Question: For $n,k\in \mathbb{N}$, let $a_{n,k}$ denote the number of lattice paths starting at $(0,0)$ and ending at $(n,n)$, with allowed steps $(1,0)$ and $(0,1)$, such that all points $(x,y)$ on the path satisfy $x\leq y\leq x+k$.
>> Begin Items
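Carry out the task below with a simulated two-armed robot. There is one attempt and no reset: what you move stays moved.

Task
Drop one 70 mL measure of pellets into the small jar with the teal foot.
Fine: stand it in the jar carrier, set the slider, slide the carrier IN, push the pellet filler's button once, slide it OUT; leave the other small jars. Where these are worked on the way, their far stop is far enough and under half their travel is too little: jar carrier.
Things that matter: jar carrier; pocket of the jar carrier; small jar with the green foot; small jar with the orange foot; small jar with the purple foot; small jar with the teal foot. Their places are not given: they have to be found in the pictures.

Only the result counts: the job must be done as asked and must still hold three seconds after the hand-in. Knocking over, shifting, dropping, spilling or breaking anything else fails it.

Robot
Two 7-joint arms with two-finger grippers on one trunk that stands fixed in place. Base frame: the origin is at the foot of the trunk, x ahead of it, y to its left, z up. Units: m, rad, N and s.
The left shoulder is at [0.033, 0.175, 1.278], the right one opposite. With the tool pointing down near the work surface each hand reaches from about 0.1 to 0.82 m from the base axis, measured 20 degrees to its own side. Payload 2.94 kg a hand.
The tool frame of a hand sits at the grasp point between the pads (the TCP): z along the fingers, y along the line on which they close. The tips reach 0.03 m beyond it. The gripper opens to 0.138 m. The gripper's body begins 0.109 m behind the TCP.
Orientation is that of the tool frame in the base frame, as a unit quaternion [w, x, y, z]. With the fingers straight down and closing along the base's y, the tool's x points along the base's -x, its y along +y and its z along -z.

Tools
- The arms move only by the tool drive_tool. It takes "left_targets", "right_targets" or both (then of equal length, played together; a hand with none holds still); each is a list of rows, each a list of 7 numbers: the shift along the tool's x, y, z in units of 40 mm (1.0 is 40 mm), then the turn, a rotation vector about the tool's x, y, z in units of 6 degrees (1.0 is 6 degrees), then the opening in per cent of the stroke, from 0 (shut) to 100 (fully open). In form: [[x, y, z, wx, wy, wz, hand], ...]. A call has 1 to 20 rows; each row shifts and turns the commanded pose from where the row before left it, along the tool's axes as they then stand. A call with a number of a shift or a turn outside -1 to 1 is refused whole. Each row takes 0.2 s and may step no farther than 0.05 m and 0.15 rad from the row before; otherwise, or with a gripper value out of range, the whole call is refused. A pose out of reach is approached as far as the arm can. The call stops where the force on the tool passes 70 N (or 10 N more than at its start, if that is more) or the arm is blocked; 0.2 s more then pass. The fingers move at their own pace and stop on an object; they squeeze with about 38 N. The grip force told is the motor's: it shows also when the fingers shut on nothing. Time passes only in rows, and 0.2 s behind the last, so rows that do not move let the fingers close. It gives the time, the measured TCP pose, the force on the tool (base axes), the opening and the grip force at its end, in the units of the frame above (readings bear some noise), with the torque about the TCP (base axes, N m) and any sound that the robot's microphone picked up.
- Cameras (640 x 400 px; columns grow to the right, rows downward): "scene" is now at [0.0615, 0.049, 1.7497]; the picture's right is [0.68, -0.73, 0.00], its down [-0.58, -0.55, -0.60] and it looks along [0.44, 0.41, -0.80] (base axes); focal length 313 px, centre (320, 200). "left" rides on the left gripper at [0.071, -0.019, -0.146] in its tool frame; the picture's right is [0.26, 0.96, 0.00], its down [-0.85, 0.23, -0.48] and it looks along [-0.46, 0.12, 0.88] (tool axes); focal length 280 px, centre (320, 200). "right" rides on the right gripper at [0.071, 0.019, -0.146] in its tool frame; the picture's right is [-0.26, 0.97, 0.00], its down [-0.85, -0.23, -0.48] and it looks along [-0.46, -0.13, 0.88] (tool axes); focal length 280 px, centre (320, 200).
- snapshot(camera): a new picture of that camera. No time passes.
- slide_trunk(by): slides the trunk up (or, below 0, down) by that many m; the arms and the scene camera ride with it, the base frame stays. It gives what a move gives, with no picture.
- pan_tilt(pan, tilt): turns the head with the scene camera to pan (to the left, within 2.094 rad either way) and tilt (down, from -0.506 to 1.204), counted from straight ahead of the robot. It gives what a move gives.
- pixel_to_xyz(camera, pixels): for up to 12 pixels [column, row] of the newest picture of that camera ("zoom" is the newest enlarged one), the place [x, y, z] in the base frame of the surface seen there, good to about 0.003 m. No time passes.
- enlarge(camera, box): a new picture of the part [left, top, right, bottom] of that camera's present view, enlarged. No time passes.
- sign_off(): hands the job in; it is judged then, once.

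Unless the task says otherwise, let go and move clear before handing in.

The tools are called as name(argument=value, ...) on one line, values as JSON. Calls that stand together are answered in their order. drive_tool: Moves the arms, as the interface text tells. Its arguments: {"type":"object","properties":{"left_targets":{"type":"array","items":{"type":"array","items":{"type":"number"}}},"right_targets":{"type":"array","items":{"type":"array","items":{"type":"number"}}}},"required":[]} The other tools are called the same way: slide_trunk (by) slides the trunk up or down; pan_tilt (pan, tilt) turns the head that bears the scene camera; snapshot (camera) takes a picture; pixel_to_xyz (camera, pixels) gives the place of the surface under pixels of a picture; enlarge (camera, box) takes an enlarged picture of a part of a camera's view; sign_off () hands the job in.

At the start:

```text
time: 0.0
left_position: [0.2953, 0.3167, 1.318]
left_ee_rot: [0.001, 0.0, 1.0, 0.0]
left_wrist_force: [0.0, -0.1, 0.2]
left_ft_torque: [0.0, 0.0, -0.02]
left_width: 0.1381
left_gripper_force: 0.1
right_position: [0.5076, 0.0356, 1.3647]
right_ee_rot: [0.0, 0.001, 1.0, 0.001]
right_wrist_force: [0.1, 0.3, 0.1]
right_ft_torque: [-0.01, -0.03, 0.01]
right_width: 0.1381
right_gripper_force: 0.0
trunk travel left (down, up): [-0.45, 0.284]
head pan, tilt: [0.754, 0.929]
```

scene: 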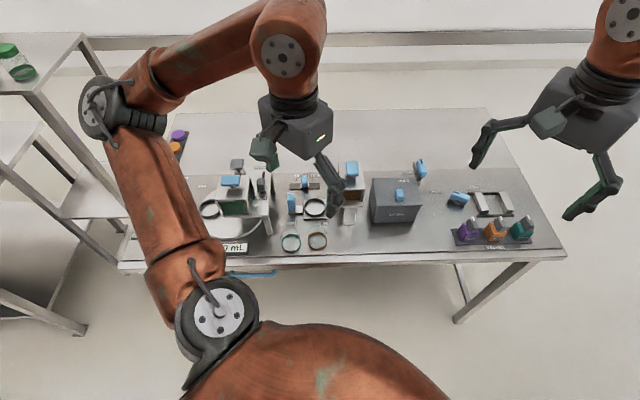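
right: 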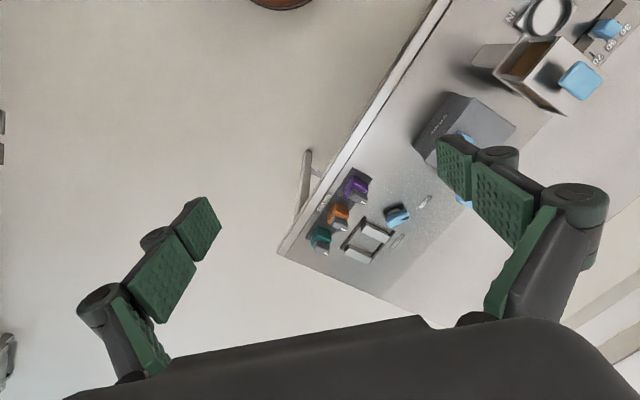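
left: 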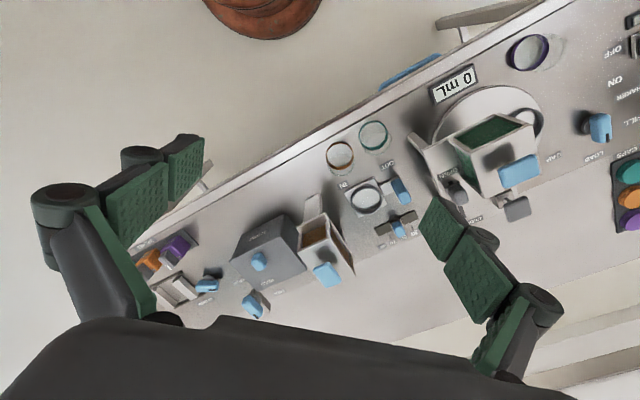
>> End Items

Let $A_k(t)=\sum_{n\geq 0} a_{n,k}t^n$. Find a recurrence relation for $A_k(t)$, $k\geq 1$. Hence, or otherwise, prove that $$A_k(t)=\frac{\sum_{m=0}^{\lfloor\tfrac{k}{2}\rfloor}(-1)^{m}\binom{k-m}{m}t^m}{\sum_{m=0}^{\lfloor\tfrac{k+1}{2}\rfloor}(-1)^{m}\binom{k+1-m}{m}t^m}.$$
Approach: Let $L_k$ be such a lattice path that stays between $y=x$ and $y=k+k$. Like in the standard "Catalan" case, lets break $L_k$ apart at the point it meets the line $y=x$. We observe that each valid $L_k$ path can be broken into a sequence of paths of the form $$\{N\}\times L_{k-1} \times \{E\}.$$ Where $L_{k-1}$ is a path that stays below the line $y=x+k-1$ (because of the already taken initial $N$ step) Thus, we obtain the recurrence relation for the generating series $$A_k(t)=\frac{1}{1-tA_{k-1}(t)}.$$ Any idea how can I get the formula above from this recurrence relation other than induction?